> [Stated task]:
Can you output the material exactly as written, minus any pictures it holds?
____
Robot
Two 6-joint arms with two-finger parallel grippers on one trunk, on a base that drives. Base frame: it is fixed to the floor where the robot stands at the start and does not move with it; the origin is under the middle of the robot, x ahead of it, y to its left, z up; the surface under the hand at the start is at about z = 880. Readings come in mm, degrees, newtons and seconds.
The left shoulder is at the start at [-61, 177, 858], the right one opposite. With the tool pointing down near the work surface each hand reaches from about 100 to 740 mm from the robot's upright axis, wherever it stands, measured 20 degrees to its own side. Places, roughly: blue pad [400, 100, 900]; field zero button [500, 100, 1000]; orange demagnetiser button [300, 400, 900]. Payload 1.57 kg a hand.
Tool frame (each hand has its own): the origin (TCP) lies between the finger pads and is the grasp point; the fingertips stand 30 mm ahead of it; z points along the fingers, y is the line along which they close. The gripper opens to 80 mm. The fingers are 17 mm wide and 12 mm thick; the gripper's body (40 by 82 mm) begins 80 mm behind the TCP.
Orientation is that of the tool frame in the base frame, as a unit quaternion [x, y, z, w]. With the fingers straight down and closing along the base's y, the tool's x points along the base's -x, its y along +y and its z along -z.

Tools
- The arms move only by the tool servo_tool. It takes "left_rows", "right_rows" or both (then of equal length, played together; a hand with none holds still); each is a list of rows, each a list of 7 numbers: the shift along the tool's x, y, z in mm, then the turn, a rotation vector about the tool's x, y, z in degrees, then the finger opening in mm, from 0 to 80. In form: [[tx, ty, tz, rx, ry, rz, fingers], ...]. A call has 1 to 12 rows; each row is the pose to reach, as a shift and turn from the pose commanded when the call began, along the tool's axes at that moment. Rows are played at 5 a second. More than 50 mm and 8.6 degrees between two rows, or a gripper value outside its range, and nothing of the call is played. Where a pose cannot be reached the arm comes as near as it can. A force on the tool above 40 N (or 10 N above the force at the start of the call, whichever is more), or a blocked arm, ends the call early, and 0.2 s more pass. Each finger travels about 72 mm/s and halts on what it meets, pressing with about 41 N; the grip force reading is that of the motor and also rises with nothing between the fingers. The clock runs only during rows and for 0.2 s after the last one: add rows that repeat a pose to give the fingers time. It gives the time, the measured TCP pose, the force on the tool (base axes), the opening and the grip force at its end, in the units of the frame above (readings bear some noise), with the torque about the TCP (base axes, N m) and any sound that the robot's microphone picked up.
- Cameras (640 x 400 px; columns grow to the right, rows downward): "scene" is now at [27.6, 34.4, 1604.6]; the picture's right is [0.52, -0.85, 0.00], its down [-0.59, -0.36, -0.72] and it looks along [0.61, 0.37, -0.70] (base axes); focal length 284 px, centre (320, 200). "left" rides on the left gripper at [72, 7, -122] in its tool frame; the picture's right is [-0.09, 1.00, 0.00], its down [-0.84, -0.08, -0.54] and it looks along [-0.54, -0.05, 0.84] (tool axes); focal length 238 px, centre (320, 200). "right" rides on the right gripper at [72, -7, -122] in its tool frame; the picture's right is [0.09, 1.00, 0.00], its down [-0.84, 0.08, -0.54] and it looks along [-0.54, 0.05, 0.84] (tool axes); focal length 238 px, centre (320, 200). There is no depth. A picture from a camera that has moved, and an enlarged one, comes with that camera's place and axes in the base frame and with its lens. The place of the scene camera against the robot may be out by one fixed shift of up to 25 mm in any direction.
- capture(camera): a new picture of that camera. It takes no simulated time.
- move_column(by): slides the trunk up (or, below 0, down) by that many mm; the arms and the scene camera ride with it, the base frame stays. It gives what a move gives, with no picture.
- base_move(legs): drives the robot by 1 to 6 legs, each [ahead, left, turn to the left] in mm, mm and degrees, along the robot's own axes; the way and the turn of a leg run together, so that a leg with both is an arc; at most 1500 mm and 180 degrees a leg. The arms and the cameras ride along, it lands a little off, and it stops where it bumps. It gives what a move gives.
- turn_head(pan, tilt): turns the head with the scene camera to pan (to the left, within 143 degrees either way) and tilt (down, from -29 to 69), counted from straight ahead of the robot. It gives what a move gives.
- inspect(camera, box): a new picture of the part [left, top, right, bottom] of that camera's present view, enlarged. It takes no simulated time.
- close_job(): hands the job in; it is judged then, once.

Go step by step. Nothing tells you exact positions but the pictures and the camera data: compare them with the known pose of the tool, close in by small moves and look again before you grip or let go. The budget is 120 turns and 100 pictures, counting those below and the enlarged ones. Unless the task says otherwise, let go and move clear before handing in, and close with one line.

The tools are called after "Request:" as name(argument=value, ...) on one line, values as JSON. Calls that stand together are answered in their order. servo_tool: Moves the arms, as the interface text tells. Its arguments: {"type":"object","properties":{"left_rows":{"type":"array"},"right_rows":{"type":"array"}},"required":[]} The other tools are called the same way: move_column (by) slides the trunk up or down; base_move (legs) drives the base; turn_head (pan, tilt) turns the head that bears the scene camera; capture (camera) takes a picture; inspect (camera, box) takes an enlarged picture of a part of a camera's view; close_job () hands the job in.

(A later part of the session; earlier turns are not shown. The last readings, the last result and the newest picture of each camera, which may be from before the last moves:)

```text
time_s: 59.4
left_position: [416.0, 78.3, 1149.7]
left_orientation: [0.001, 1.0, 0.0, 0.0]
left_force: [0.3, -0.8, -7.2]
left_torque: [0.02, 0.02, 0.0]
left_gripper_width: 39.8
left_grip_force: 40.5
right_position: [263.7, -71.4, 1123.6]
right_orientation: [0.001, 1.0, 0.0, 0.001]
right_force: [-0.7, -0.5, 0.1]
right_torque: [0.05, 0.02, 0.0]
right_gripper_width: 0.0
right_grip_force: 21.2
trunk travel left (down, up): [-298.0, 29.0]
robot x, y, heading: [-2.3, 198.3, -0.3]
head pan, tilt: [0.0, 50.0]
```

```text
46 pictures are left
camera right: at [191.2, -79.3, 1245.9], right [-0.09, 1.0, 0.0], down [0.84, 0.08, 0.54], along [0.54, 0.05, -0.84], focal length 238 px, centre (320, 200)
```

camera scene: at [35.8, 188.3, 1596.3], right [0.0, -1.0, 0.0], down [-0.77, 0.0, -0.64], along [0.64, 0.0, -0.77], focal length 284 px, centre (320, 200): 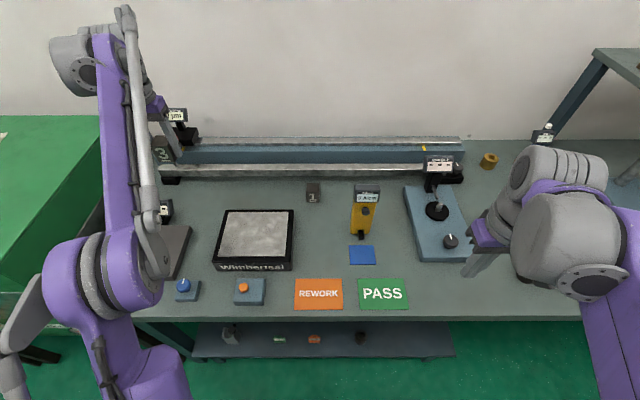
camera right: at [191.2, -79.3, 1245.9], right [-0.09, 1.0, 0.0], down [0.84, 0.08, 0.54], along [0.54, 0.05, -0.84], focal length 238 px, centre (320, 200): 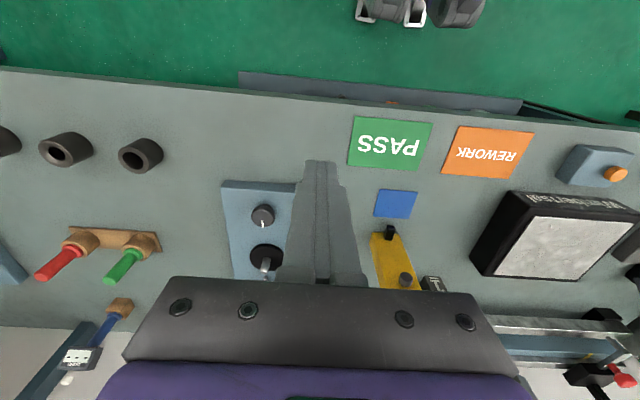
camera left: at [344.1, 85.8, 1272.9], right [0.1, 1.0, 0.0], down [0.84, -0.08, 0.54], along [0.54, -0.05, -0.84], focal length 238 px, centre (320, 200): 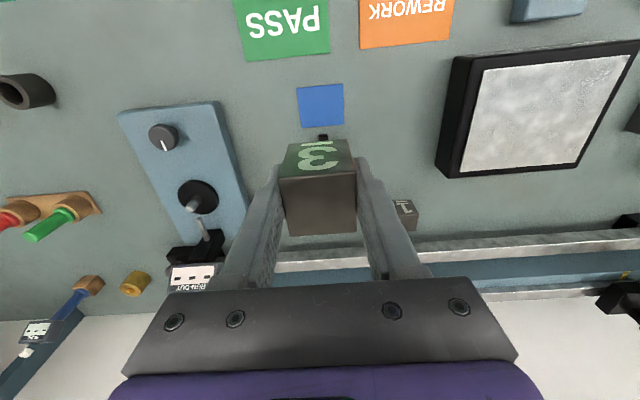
____
> [Output below]:
Robot
Two 6-joint arms with two-finger parallel grippers on one trunk, on a base that drives. Base frame: it is fixed to the floor where the robot stands at the start and does not move with it; the origin is under the middle of the robot, x ahead of it, y to its left, z up; the surface under the hand at the start is at about z = 880. Readings come in mm, degrees, newtons and seconds.
The left shoulder is at the start at [-61, 177, 858], the right one opposite. With the tool pointing down near the work surface each hand reaches from about 100 to 740 mm from the robot's upright axis, wherever it stands, measured 20 degrees to its own side. Places, roughly: blue pad [400, 100, 900]; field zero button [500, 100, 1000]; orange demagnetiser button [300, 400, 900]. Payload 1.57 kg a hand.
Tool frame (each hand has its own): the origin (TCP) lies between the finger pads and is the grasp point; the fingertips stand 30 mm ahead of it; z points along the fingers, y is the line along which they close. The gripper opens to 80 mm. The fingers are 17 mm wide and 12 mm thick; the gripper's body (40 by 82 mm) begins 80 mm behind the TCP.
Orientation is that of the tool frame in the base frame, as a unit quaternion [x, y, z, w]. With the fingers straight down and closing along the base's y, the tool's x points along the base's -x, its y along +y and its z along -z.

Tools
- The arms move only by the tool servo_tool. It takes "left_rows", "right_rows" or both (then of equal length, played together; a hand with none holds still); each is a list of rows, each a list of 7 numbers: the shift along the tool's x, y, z in mm, then the turn, a rotation vector about the tool's x, y, z in degrees, then the finger opening in mm, from 0 to 80. In form: [[tx, ty, tz, rx, ry, rz, fingers], ...]. A call has 1 to 12 rows; each row is the pose to reach, as a shift and turn from the pose commanded when the call began, along the tool's axes at that moment. Rows are played at 5 a second. More than 50 mm and 8.6 degrees between two rows, or a gripper value outside its range, and nothing of the call is played. Where a pose cannot be reached the arm comes as near as it can. A force on the tool above 40 N (or 10 N above the force at the start of the call, whichever is more), or a blocked arm, ends the call early, and 0.2 s more pass. Each finger travels about 72 mm/s and halts on what it meets, pressing with about 41 N; the grip force reading is that of the motor and also rises with nothing between the fingers. The clock runs only during rows and for 0.2 s after the last one: add rows that repeat a pose to give the fingers time. It gives the time, the measured TCP pose, the force on the tool (base axes), the opening and the grip force at its end, in the units of the frame above (readings bear some noise), with the torque about the TCP (base axes, N m) and any sound that the robot's microphone picked up.
- Cameras (640 x 400 px; columns grow to the right, rows downward): "scene" is now at [27.6, 34.4, 1604.6]; the picture's right is [0.52, -0.85, 0.00], its down [-0.59, -0.36, -0.72] and it looks along [0.61, 0.37, -0.70] (base axes); focal length 284 px, centre (320, 200). "left" rides on the left gripper at [72, 7, -122] in its tool frame; the picture's right is [-0.09, 1.00, 0.00], its down [-0.84, -0.08, -0.54] and it looks along [-0.54, -0.05, 0.84] (tool axes); focal length 238 px, centre (320, 200). "right" rides on the right gripper at [72, -7, -122] in its tool frame; the picture's right is [0.09, 1.00, 0.00], its down [-0.84, 0.08, -0.54] and it looks along [-0.54, 0.05, 0.84] (tool axes); focal length 238 px, centre (320, 200). There is no depth. A picture from a camera that has moved, and an enlarged one, comes with that camera's place and axes in the base frame and with its lens. The place of the scene camera against the robot may be out by one fixed shift of up to 25 mm in any direction.
- capture(camera): a new picture of that camera. It takes no simulated time.
- move_column(by): slides the trunk up (or, below 0, down) by that many mm; the arms and the scene camera ride with it, the base frame stays. It gives what a move gives, with no picture.
- base_move(legs): drives the robot by 1 to 6 legs, each [ahead, left, turn to the left] in mm, mm and degrees, along the robot's own axes; the way and the turn of a leg run together, so that a leg with both is an arc; at most 1500 mm and 180 degrees a leg. The arms and the cameras ride along, it lands a little off, and it stops where it bumps. It gives what a move gives.
- turn_head(pan, tilt): turns the head with the scene camera to pan (to the left, within 143 degrees either way) and tilt (down, from -29 to 69), counted from straight ahead of the robot. It gives what a move gives.
- inspect(camera, box): a new picture of the part [left, top, right, bottom] of that camera's present view, enlarged. It takes no simulated time.
- close_job(): hands the job in; it is judged then, once.

Go step by step. Nothing tells you exact positions but the pictures and the camera data: compare them with the known pose of the tool, close in by small moves and look again before you grip or let go. The budget is 120 turns and 100 pictures, counting those below and the enlarged ones. Unless the task says otherwise, let go and move clear before handing in, and close with one line.

The tools are called after "Request:" as name(argument=value, ...) on one line, values as JSON. Calls that stand together are answered in their order. servo_tool: Moves the arms, as the interface text tells. Its arguments: {"type":"object","properties":{"left_rows":{"type":"array"},"right_rows":{"type":"array"}},"required":[]} The other tools are called the same way: move_column (by) slides the trunk up or down; base_move (legs) drives the base; turn_head (pan, tilt) turns the head that bears the scene camera; capture (camera) takes a picture; inspect (camera, box) takes an enlarged picture of a part of a camera's view; close_job () hands the job in.

(A later part of the session; earlier turns are not shown. The last readings, the last result and the newest picture of each camera, which may be from before the last moves:)

```text
time_s: 59.4
left_position: [416.0, 78.3, 1149.7]
left_orientation: [0.001, 1.0, 0.0, 0.0]
left_force: [0.3, -0.8, -7.2]
left_torque: [0.02, 0.02, 0.0]
left_gripper_width: 39.8
left_grip_force: 40.5
right_position: [263.7, -71.4, 1123.6]
right_orientation: [0.001, 1.0, 0.0, 0.001]
right_force: [-0.7, -0.5, 0.1]
right_torque: [0.05, 0.02, 0.0]
right_gripper_width: 0.0
right_grip_force: 21.2
trunk travel left (down, up): [-298.0, 29.0]
robot x, y, heading: [-2.3, 198.3, -0.3]
head pan, tilt: [0.0, 50.0]
```

```text
46 pictures are left
camera right: at [191.2, -79.3, 1245.9], right [-0.09, 1.0, 0.0], down [0.84, 0.08, 0.54], along [0.54, 0.05, -0.84], focal length 238 px, centre (320, 200)
```

camera scene: at [35.8, 188.3, 1596.3], right [0.0, -1.0, 0.0], down [-0.77, 0.0, -0.64], along [0.64, 0.0, -0.77], focal length 284 px, centre (320, 200): 
camera right: at [191.2, -79.3, 1245.9], right [-0.09, 1.0, 0.0], down [0.84, 0.08, 0.54], along [0.54, 0.05, -0.84], focal length 238 px, centre (320, 200): 
camera left: at [344.1, 85.8, 1272.9], right [0.1, 1.0, 0.0], down [0.84, -0.08, 0.54], along [0.54, -0.05, -0.84], focal length 238 px, centre (320, 200): 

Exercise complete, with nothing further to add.